What if people gave the same thought to what they put in their minds as they do about what they put in their mouths? How much violence do you see in a day? How many stories do you read that are gossip posing as news? How much time do you spend playing video games? How much time do you spend on Facebook, Tumblr, Twitter, or Snapchat?

When I took computer classes in school, the mantra that the professors used to say was, “Garbage in, garbage out.” This saying simply means if you put garbage into something all you can expect to get out is more garbage.  Sadly, I think this is true.

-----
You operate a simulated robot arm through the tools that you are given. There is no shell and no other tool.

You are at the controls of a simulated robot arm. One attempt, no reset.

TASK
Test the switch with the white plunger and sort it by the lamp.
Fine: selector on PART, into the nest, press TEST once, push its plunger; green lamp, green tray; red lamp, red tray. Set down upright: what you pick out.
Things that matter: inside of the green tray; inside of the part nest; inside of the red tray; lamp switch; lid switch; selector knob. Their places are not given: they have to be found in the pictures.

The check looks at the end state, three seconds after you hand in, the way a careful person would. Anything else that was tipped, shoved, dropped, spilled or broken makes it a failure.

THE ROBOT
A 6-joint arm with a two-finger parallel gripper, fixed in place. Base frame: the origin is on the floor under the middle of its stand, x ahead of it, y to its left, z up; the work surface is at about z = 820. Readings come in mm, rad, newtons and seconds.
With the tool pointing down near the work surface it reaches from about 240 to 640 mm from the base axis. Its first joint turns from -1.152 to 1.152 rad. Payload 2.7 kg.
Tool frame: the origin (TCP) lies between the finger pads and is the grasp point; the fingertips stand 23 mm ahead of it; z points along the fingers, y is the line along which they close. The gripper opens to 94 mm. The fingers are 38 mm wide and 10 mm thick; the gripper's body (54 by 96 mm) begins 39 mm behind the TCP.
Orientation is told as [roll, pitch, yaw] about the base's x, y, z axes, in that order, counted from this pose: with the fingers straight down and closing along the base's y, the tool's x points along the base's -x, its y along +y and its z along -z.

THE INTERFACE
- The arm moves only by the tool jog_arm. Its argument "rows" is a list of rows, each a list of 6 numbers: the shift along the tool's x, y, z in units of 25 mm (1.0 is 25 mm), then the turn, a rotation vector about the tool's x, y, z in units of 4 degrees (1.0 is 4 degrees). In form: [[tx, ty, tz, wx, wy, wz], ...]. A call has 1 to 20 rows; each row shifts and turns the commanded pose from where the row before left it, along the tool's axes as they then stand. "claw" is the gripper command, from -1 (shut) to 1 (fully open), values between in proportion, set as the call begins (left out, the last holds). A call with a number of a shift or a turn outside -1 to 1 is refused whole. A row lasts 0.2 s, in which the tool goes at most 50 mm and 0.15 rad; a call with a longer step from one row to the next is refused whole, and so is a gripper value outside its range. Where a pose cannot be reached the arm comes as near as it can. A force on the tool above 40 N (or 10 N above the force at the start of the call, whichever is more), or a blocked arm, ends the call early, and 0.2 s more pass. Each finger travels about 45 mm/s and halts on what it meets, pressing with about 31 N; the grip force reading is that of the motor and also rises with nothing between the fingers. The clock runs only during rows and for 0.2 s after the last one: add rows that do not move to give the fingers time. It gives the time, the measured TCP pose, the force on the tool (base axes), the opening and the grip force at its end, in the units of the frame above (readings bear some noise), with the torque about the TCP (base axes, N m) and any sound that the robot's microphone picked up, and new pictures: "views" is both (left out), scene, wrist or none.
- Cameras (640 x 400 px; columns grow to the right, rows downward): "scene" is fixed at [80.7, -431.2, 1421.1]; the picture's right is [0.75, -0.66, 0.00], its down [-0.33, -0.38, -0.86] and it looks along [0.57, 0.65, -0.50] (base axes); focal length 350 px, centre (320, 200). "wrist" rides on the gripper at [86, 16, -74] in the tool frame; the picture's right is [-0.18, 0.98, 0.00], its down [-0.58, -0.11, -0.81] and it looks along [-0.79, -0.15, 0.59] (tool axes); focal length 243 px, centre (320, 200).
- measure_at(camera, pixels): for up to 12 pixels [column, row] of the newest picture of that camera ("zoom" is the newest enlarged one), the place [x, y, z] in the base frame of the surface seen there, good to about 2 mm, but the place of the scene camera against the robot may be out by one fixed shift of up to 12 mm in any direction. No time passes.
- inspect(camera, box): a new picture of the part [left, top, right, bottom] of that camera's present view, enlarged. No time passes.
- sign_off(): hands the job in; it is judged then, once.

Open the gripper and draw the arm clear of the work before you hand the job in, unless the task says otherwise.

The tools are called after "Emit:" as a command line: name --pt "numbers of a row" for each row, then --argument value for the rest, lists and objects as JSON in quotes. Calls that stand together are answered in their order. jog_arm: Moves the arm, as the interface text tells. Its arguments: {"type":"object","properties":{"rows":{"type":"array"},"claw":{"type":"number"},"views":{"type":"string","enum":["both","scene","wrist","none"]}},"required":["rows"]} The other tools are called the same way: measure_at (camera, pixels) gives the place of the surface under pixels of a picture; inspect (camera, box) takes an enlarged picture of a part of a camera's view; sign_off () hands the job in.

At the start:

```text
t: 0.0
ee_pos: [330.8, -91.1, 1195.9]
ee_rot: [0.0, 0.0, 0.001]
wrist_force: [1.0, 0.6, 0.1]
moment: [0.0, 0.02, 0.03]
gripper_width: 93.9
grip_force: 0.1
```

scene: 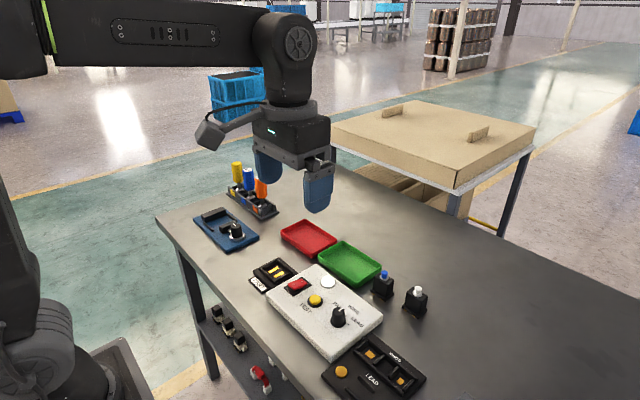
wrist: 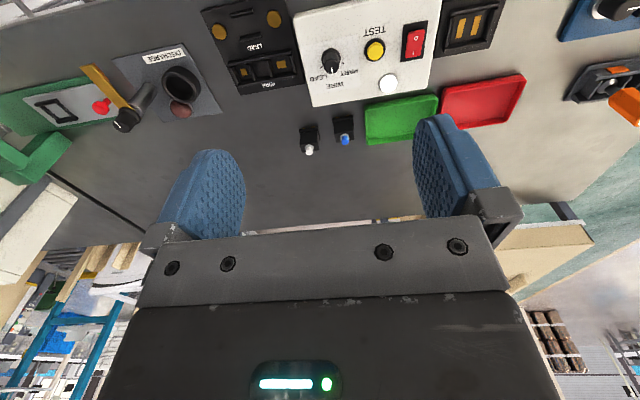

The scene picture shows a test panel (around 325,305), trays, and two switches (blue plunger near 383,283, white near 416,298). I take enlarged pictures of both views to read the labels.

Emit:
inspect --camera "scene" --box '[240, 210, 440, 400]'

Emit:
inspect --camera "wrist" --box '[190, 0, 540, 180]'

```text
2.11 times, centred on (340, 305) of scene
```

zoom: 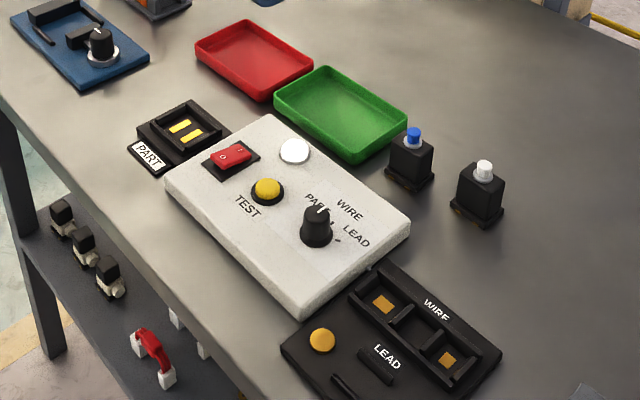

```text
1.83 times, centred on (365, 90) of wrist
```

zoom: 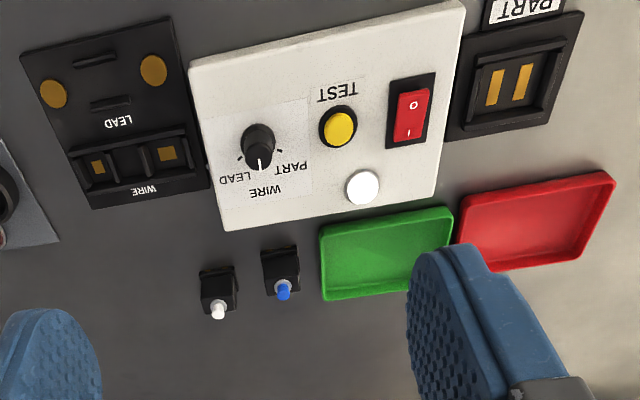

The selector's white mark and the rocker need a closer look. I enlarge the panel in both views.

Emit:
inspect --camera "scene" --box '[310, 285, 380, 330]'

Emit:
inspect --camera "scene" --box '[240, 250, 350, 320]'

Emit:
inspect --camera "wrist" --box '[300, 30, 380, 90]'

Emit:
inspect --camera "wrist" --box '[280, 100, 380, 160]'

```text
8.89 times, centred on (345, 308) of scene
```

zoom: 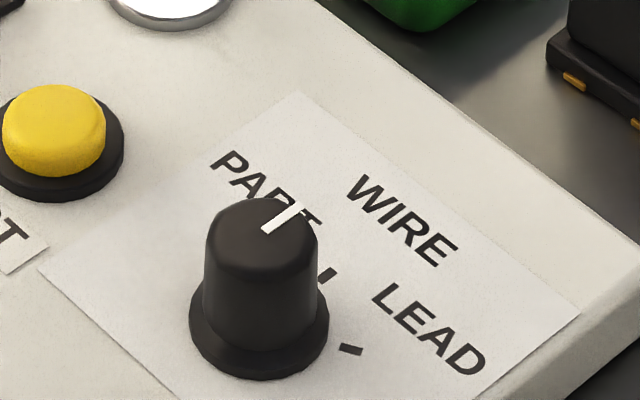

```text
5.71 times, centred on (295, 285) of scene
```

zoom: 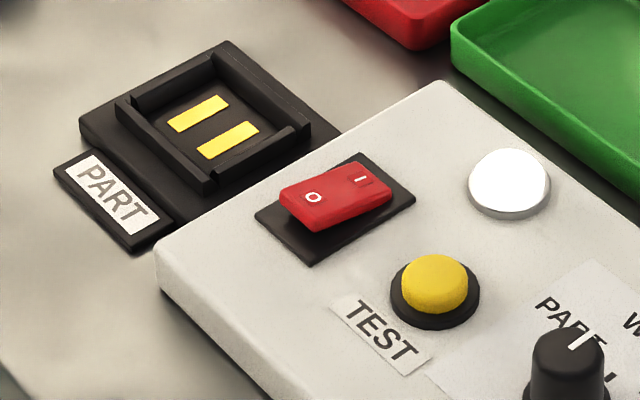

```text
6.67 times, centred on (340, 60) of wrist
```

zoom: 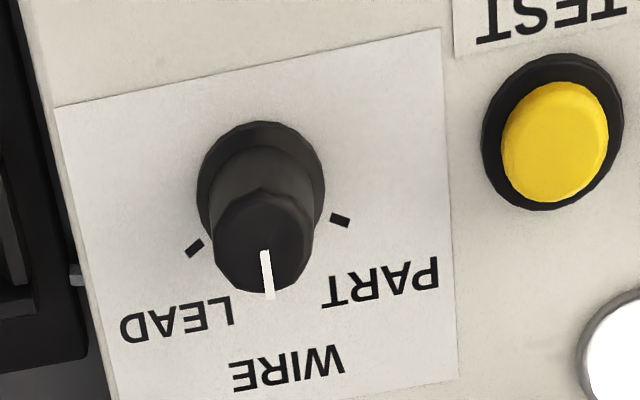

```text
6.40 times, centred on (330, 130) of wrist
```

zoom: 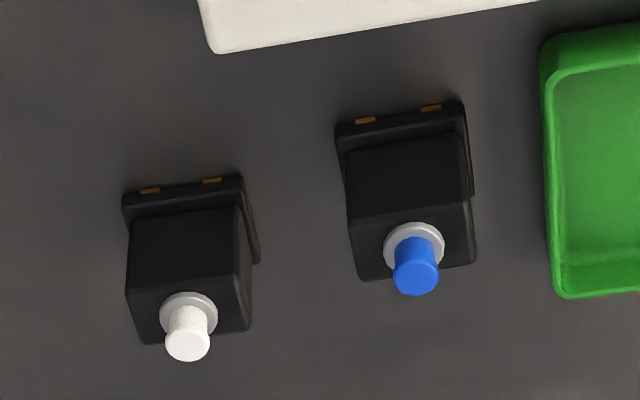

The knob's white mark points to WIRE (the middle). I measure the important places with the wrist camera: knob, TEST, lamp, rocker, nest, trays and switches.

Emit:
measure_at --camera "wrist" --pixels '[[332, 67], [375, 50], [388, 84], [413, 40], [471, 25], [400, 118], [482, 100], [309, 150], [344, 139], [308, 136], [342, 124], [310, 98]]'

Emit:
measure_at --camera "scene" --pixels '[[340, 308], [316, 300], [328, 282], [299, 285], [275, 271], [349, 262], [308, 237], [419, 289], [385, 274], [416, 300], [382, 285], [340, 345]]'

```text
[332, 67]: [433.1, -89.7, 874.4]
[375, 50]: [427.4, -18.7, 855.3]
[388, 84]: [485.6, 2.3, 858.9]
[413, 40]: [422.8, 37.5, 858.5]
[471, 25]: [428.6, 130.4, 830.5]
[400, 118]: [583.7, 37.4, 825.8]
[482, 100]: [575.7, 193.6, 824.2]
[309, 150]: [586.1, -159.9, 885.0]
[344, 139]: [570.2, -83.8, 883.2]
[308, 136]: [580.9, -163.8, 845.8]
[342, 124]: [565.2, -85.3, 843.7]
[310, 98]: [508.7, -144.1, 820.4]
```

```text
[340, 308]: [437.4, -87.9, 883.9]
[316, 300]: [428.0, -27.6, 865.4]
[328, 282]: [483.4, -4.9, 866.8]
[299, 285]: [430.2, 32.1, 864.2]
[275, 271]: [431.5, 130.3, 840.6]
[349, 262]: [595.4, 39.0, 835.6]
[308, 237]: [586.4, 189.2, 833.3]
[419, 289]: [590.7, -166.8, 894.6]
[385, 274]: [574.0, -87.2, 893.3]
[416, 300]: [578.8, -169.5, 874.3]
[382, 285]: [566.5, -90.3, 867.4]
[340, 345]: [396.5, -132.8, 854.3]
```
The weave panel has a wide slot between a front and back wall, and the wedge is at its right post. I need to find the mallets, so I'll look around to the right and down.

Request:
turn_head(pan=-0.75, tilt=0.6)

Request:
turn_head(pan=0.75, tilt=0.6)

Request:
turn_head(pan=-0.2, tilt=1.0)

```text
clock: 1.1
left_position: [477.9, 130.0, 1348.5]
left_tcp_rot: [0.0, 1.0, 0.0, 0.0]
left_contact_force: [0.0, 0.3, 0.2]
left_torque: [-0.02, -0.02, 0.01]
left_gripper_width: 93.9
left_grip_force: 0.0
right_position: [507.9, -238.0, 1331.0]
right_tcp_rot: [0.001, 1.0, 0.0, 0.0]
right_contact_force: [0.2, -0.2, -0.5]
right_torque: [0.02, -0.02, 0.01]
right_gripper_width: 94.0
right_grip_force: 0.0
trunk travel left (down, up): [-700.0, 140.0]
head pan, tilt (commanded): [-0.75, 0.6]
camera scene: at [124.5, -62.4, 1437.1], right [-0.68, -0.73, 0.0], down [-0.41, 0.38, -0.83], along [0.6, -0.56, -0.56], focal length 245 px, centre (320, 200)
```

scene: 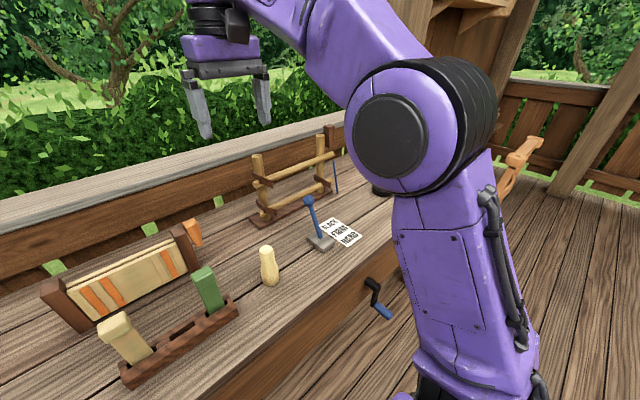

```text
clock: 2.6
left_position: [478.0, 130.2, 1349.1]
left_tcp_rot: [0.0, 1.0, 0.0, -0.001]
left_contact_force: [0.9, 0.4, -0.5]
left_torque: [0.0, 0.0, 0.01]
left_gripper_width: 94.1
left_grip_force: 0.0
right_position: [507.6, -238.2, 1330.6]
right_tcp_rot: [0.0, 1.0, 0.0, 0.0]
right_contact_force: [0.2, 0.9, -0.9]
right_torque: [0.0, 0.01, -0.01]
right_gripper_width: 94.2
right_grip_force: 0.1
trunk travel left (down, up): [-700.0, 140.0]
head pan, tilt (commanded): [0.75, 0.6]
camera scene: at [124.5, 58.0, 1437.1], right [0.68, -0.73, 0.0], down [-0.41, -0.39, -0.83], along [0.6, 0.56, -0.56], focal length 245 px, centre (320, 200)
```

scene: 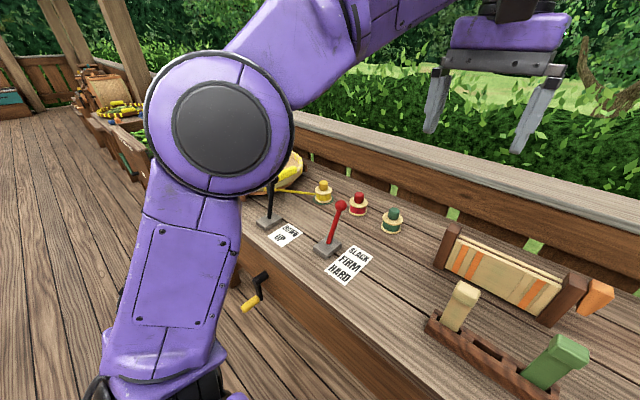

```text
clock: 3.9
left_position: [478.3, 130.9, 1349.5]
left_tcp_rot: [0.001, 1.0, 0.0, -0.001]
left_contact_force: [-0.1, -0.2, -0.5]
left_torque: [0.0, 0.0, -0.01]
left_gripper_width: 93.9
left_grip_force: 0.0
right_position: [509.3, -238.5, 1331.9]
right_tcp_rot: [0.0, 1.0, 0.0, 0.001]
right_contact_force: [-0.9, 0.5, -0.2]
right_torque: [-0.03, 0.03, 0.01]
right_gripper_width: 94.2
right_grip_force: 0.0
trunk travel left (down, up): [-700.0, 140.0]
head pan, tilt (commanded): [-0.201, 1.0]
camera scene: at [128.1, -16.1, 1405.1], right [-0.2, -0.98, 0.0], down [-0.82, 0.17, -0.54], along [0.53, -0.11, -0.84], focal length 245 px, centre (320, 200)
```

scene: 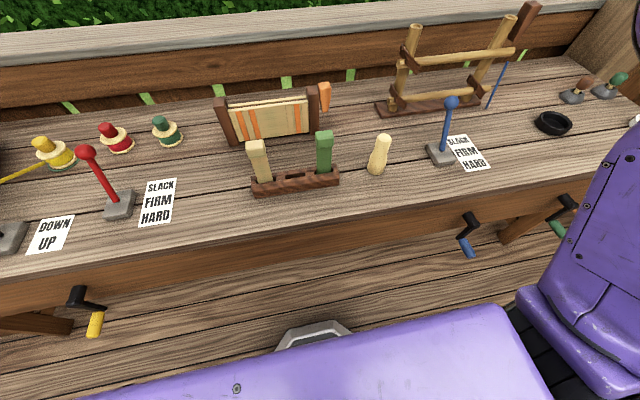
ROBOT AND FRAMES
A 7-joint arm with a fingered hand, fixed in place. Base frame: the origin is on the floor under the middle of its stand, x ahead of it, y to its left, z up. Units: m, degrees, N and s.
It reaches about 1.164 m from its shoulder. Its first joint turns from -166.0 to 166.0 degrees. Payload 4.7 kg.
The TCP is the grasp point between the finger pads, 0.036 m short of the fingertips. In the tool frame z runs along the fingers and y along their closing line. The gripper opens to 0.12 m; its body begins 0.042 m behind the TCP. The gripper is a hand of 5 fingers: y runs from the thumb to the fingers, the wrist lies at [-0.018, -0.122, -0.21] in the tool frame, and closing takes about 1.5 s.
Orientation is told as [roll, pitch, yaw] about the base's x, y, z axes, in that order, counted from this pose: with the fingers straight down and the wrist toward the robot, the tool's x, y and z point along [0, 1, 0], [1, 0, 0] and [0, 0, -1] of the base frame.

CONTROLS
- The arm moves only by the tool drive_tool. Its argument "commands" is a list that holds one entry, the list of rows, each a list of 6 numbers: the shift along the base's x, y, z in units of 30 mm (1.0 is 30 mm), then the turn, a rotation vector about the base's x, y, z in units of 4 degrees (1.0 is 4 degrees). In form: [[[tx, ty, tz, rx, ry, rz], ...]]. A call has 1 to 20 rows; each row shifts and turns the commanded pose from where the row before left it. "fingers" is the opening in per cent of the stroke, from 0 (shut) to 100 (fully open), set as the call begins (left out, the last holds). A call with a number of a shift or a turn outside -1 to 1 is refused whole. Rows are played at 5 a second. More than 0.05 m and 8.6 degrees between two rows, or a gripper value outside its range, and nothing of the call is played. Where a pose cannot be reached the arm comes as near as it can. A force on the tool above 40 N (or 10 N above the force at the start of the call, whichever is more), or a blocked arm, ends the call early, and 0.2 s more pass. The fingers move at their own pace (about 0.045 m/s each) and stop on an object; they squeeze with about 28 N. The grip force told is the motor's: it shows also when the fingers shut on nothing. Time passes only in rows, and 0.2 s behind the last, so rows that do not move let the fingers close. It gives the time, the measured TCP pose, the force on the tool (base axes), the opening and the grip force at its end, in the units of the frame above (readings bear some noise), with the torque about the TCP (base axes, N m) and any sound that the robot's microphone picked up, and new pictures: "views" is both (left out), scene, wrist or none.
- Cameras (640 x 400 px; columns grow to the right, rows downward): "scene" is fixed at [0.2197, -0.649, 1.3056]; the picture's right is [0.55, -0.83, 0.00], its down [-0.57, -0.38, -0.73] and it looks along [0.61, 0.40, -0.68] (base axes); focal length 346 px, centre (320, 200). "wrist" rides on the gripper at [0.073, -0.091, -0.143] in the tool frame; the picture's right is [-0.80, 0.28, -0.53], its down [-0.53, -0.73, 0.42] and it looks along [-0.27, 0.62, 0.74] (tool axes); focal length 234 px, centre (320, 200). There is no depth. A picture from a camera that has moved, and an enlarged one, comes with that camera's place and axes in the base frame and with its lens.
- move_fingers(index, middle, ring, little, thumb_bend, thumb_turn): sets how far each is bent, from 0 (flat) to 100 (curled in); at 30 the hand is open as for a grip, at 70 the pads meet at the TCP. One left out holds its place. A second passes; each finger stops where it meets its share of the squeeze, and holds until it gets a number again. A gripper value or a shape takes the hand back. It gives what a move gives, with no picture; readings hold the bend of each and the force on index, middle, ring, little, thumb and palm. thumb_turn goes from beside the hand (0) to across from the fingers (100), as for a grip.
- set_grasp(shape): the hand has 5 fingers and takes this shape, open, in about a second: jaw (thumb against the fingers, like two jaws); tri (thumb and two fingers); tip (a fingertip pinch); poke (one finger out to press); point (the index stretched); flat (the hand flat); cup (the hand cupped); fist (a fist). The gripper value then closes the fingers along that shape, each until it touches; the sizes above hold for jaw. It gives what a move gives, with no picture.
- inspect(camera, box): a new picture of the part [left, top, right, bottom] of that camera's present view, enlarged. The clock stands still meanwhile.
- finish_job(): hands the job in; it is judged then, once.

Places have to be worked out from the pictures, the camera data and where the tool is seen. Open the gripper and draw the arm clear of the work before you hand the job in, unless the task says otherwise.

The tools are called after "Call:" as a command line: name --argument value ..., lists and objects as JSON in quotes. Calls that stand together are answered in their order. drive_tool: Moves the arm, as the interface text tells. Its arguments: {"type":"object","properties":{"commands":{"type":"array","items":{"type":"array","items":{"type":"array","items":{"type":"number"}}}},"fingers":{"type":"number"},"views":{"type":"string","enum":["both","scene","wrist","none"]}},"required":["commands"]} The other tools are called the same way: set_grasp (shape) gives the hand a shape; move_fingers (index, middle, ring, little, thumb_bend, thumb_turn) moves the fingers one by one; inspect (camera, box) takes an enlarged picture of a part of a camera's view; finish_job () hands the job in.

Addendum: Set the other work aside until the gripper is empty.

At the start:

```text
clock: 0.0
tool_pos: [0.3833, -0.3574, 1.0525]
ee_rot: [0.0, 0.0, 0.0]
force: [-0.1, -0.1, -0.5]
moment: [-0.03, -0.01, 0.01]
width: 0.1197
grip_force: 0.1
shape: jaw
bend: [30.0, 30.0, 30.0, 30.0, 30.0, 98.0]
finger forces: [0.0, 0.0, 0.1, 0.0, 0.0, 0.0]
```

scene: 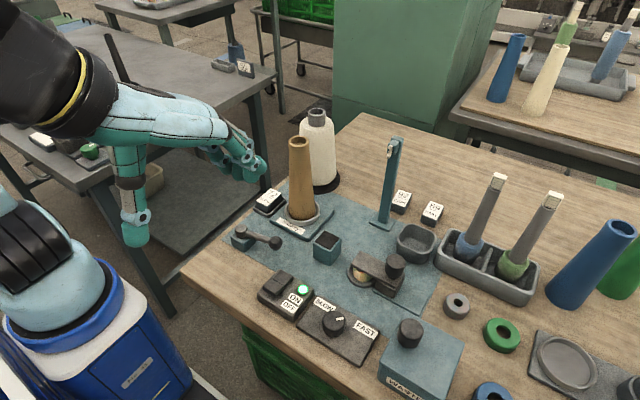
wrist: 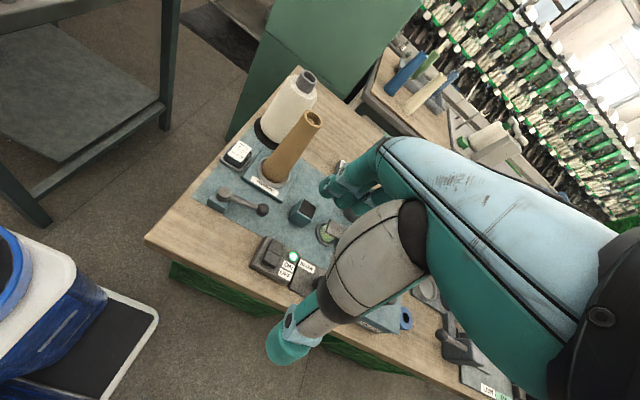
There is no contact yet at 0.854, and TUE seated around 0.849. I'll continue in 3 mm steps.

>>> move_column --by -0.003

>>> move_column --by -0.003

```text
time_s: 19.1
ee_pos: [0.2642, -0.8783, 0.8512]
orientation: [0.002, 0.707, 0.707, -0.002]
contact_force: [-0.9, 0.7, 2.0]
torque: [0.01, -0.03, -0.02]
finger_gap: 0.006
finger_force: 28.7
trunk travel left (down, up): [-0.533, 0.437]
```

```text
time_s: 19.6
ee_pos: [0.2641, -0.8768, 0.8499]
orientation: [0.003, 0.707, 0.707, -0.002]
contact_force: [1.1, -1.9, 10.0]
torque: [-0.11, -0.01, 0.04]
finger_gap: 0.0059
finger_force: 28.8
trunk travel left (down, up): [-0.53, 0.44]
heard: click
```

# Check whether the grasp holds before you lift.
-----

If we don’t fill our minds with stories of compassion, hope, healing, health, love, redemption, beauty, etc. then how can we hope to get these things back out of our minds?

If we spend our days documenting our every move for social media and exposing ourselves to the “best moments” of the lives of all of our friends in our social network, we may end up feeling envious, hollow, or empty.  If social media is our obsession and most of it isn’t an accurate picture of reality, then what is the food we feed our minds on a regular basis?

Ash Wednesday is coming up, and I am not Catholic, but I love the idea of fasting at least once a year for forty days. I am planning to add some things to my life over the next forty days – ten to fifteen minute of stretching/yoga a day, reading more books for entertainment and writing more.

What do I plan to give up, though? I think about all the garbage that goes into my mind every day, and it is that trash that I would like to give up for my forty days of fasting. I am going to cut way back on my social media time and the time I spend reading articles that are not of value on the Internet.

I have a feeling by Easter my mind will be healthier and I will have lost some of the weight of negative news, gossip, and the unrealistic face people show to the world on social media.

As with every diet, it is going to be tough and take discipline, but I bet when it is over, I feel a whole lot better.